*** Passage

Life & Island Times: On the eve of the Storm

Editor’s Note: So, like most of us, I have been preoccupied with weather porn (family and friends in the path and maybe us here in Virginia), NORK Nukes and all the usual political nonsense here In DC. Montana is afire and most have not noticed the tragedy in one of the almost square states.

Add or that, Mr. Putin’s “5th Generation Warfare” is apparently burning down villages in Ukraine. Every time I think this situation can’t get more nuts, I am proved wrong. Shoot, I thought I was a professional worst-case analyst. And it turns out Robert Frost was right:

Fire and Ice

“Some say the world will end in fire,
Some say in ice.
From what I’ve tasted of desire
I hold with those who favor fire.
But if it had to perish twice,
I think I know enough of hate
To say that for destruction ice
Is also great
And would suffice.”

As to the immediate threat of horrific weather, Marlow and I are on the same sheet of music in his story this morning. We shared the Cat 3 in Honolulu…it was pretty spectacular as the eye-wall came directly over the house in McGrew Point in Pearl Harbor. A few years before, our ship had to sortie into Super Typhoon KIP from Japan after flying off the Air Wing, and with the insouciance of youth, I just stood on the ship’s island and marveled at waves that shot green water high over the bow of the aircraft carrier Midway (CV-41). The power of the sea moved coffee cups around tables below the flight deck that were normally as immobile and still as the grave.

******
*** Provided records

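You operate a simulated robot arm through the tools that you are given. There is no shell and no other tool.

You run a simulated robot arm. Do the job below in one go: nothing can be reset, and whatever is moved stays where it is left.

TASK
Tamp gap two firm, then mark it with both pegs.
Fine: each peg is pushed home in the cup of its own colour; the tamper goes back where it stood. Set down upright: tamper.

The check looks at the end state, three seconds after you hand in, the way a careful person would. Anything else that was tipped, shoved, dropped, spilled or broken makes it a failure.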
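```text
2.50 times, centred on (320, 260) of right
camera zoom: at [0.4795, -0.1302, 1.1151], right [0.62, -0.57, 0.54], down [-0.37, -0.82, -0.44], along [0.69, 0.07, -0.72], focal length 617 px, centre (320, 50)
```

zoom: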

******

# Exercise prompt
Copy the part of the passage from the words "As to the immediate" through the words "as the grave.".

# Written response
As to the immediate threat of horrific weather, Marlow and I are on the same sheet of music in his story this morning. We shared the Cat 3 in Honolulu…it was pretty spectacular as the eye-wall came directly over the house in McGrew Point in Pearl Harbor. A few years before, our ship had to sortie into Super Typhoon KIP from Japan after flying off the Air Wing, and with the insouciance of youth, I just stood on the ship’s island and marveled at waves that shot green water high over the bow of the aircraft carrier Midway (CV-41). The power of the sea moved coffee cups around tables below the flight deck that were normally as immobile and still as the grave.